President faces an uphill battle to undo a system that has led to a bloated property sector

 Xi Jinping’s to-do list has seen a lot of ticks in recent months: more flights into Taiwan’s defence zone; suppressing dissenting voices in Hong Kong; clipping the wings of tech barons; outlawing the out-of-school tutoring industry. The list goes on, reports the Guardian.

However, one key initiative – introducing a local property tax – has attracted fewer headlines but is apparently so controversial within China’s ruling Communist party that even Xi is still only able to deal in trial schemes rather than wholesale change.

The decision to pilot the tax on all types of property in selected regions for five years – most likely important cities such as Shenzhen and Hangzhou– was taken last month. It is seen as vital to reforming the country’s bloated property sector, a concrete-and-glass divide between China’s haves and have-nots which has been personified by the woes of the heavily indebted developer China Evergrande.

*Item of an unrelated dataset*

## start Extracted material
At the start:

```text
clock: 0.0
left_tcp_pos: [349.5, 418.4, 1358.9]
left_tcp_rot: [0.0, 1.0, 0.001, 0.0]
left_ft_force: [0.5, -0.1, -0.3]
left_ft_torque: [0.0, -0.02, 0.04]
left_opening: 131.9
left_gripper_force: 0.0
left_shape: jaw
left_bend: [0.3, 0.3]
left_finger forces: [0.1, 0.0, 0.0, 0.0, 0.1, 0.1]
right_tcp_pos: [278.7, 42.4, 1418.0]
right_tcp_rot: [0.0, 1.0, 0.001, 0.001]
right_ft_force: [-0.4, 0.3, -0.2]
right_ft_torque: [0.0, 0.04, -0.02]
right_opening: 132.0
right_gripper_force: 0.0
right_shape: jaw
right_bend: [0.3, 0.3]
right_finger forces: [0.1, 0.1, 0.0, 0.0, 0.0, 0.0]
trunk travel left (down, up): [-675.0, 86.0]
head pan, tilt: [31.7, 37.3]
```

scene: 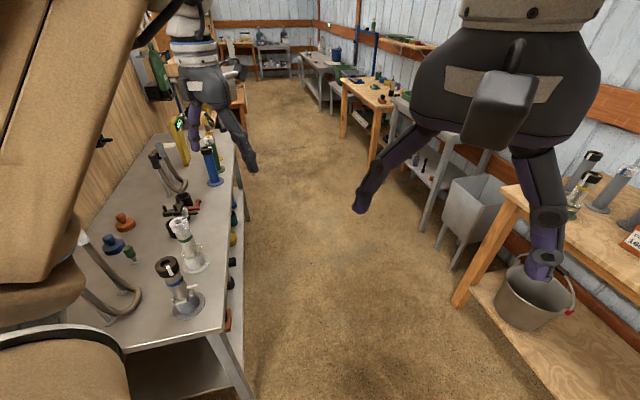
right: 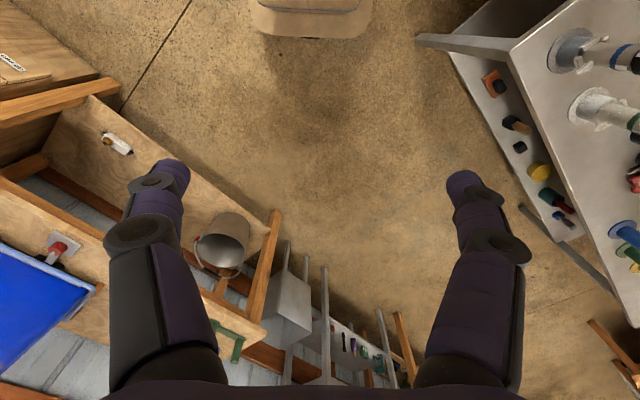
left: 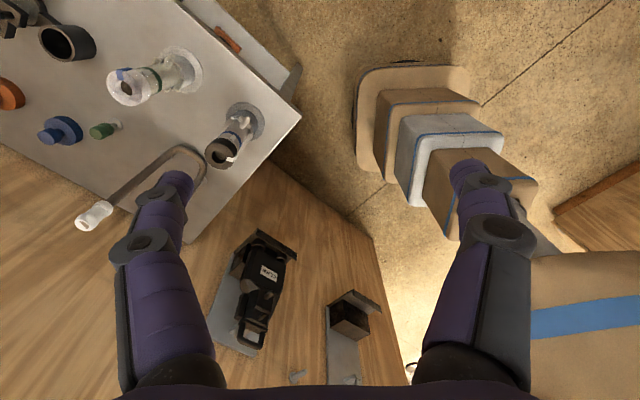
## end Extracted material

The property tax is controversial because local governments rely on land sales for at least 40% of their revenues. This has encouraged an aggressive sales policy, aided and abetted by property developers happy to take on massive debts to buy the land and build ever more apartment blocks for buyers convinced the market is a one-way bet.

This decades-long party saw China’s property developers build a debt mountain of around $5tn, according to analysts at Nomura, before Beijing called time by restricting what they could borrow. When the music stopped, Evergrande was stranded on the dancefloor with $300bn of debt, and it faces its latest pay-up-or-default deadline on 10 November.